VIOLANTE PIMENTEL - CENAS DO CAMINHO

O Brasil é um dos raros paraísos terrestres. Não tem vulcões, que sepultem os homens em lama fervente, nem invernos rigorosos, que congelem as crianças nas ruas.

As nossas “revoluções” são rápidas e os “revolucionários” não guardam rancor. É verdade que, no correr da luta, as torturas se multiplicam e há pessoas que desaparecem do nada e para sempre. Porém, restabelecida a suposta paz, os mortos são esquecidos e os que sobreviverem, anos depois estarão, novamente, agitando a vida pública do País.

O povo se contenta com pão e circo. E o nosso circo é imenso. Entretanto, a coleção de bichos que o nosso circo possui não é a mais rica do mundo. Pelo contrário, fica muito a dever à Arca de Noé. Não temos girafa nem leão. O nosso pavilhão verde-amarelo é rico em florestas e minério. Mas as florestas não possuem sortimento de animais.

Nem todos compreendem o que quer dizer um rapaz magro, escaveirado e maltrapilho, quando diz ter passado a semana inteira a “cercar o cavalo e o touro, ao mesmo tempo, pelos quatro lados”. Também quem é de fora não entende o que significa um caboclo descalço dizer que seria capaz de “matar o bicho com duzentos reis.”
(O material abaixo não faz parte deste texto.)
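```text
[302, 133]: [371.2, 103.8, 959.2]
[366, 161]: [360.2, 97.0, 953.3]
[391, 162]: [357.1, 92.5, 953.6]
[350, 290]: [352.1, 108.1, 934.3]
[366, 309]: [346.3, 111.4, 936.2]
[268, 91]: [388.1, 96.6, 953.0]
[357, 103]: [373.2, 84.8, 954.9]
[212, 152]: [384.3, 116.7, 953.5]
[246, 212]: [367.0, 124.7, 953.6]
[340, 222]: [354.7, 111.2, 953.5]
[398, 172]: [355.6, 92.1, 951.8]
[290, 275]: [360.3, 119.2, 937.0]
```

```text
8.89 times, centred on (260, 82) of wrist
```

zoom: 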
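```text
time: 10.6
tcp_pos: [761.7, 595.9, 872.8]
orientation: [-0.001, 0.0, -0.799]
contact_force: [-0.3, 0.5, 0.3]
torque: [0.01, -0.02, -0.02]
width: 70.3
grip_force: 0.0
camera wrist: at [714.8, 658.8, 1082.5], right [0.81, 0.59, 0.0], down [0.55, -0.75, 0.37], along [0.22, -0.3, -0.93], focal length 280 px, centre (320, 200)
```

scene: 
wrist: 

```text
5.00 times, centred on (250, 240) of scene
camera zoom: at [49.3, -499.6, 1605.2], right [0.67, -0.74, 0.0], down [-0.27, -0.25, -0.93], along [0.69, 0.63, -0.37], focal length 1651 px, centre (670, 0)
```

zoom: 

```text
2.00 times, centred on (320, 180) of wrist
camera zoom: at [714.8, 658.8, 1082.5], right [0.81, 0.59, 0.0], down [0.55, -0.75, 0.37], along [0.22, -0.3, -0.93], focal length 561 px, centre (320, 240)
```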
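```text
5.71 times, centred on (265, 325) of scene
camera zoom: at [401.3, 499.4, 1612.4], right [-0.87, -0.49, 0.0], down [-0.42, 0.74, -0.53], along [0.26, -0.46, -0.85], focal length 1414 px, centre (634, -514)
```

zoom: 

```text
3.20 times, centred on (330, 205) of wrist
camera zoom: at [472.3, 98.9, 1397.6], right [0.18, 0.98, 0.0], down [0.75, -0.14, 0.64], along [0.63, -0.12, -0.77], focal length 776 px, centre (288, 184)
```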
Isso se refere ao jogo do bicho, já incorporado à cultura popular, com seus causos hilários.

Ainda há o caso do “bicho de pé”, causado por um parasita denominado “tunga penetrans”, oriundo do hábito de se andar descalço. E há o caso do rapaz de pés tortos, decorrente da infestação de “bichos de pé”.

O Brasil, portanto, é também a terra do bicho. Tem bicho de toda espécie. Mas os nossos “bichos” são genuinamente brasileiros. Não vieram da África, como os bichos dos grandes circos estrangeiros. As nossas florestas são pobres. Aqui, por muito favor, se conseguirá encontrar onça, jacaré, macaco e tamanduá. Os dois últimos, no momento, são protegidos pelas imunidades parlamentares.

O nosso macaco é de pequeno porte, mas muito hábil. Para trabalhar no trapézio do circo, não há bicho melhor. Pula de galho em galho, com uma facilidade admirável.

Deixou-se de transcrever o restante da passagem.